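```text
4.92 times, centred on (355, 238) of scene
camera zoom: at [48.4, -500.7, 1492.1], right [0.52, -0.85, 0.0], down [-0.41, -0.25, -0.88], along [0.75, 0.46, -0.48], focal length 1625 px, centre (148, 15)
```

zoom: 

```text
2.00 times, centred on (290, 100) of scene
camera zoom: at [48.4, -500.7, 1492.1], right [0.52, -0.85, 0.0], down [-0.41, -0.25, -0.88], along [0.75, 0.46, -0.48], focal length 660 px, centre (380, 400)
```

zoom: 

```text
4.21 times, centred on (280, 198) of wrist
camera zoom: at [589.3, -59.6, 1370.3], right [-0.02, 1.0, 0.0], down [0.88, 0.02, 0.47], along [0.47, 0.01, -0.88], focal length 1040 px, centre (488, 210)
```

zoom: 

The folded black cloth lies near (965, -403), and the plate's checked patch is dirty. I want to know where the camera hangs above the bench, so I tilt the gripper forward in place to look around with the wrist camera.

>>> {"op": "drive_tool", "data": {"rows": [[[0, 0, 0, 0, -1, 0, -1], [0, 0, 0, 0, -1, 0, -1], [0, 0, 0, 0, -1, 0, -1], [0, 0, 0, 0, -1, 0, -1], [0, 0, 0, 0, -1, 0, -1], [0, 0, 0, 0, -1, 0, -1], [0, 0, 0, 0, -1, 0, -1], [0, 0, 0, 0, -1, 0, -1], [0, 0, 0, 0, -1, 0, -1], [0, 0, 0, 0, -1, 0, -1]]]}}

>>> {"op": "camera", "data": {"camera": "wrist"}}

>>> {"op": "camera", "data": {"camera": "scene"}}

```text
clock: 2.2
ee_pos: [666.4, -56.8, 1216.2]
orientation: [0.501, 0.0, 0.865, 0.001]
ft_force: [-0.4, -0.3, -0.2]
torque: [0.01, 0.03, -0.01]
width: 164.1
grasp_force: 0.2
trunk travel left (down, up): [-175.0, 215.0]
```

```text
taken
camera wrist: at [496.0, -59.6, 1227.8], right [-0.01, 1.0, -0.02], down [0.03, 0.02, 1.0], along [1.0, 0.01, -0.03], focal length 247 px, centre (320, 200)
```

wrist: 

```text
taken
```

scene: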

──────

* **Source document**
C-suite talk: Advanced analytics

Advanced Analytics

Data and advanced analytics have become the norm in most industries, but many enterprises are still struggling to extract real value from data. Given that the stakes are incredibly high; companies who advance farthest and fastest will have a significant competitive advantage. On the other hand, those who lag will become irrelevant.

Based on several conversations with executives from major companies, there are ten critical insights for business leaders to consider when looking to take their data and analytics to the next level. 

Analytics cannot be the sole responsibility of the chief information officer (CIO)

While the CIO brings expertise, business leaders and CEOs must drive analytics throughout the organisation to accelerate change and ensure intelligent investment.  The CEO understands the business well enough to identify any opportunities and threats to ensure that the company addresses them accordingly.

Data and analytics take the helm

Not only have data and analytics disrupted industries, but they have also caused companies to reconsider business models and value propositions. To capitalise on new opportunities, companies need to look at how other industries have benefited from data and analytics.

When big data and advanced analytics are applied to business problems, analytics can create immense value and yield solutions. By identifying and analysing the data, businesses can create an analytics strategy by understanding where and how they need to play in this data-driven culture.

A comprehensive view of analytics: recognise the value data can bring

Some business leaders struggle to understand the value of analytics and why it matters. This lack of acceptance is detrimental to the organisation’s commitment needed to change. To counteract this, it is essential to identify how new data and techniques could be applied to the business’s existing value chain. Once you have done this, prioritise the economic effect, feasibility, and pace needed to fit with the company.

──────

* **Exercise aim**
Reproduce the wording of the source document between "C-suite talk: Advanced" and "will become irrelevant.", with both ends included.

* **Worked answer**
C-suite talk: Advanced analytics

Advanced Analytics

Data and advanced analytics have become the norm in most industries, but many enterprises are still struggling to extract real value from data. Given that the stakes are incredibly high; companies who advance farthest and fastest will have a significant competitive advantage. On the other hand, those who lag will become irrelevant.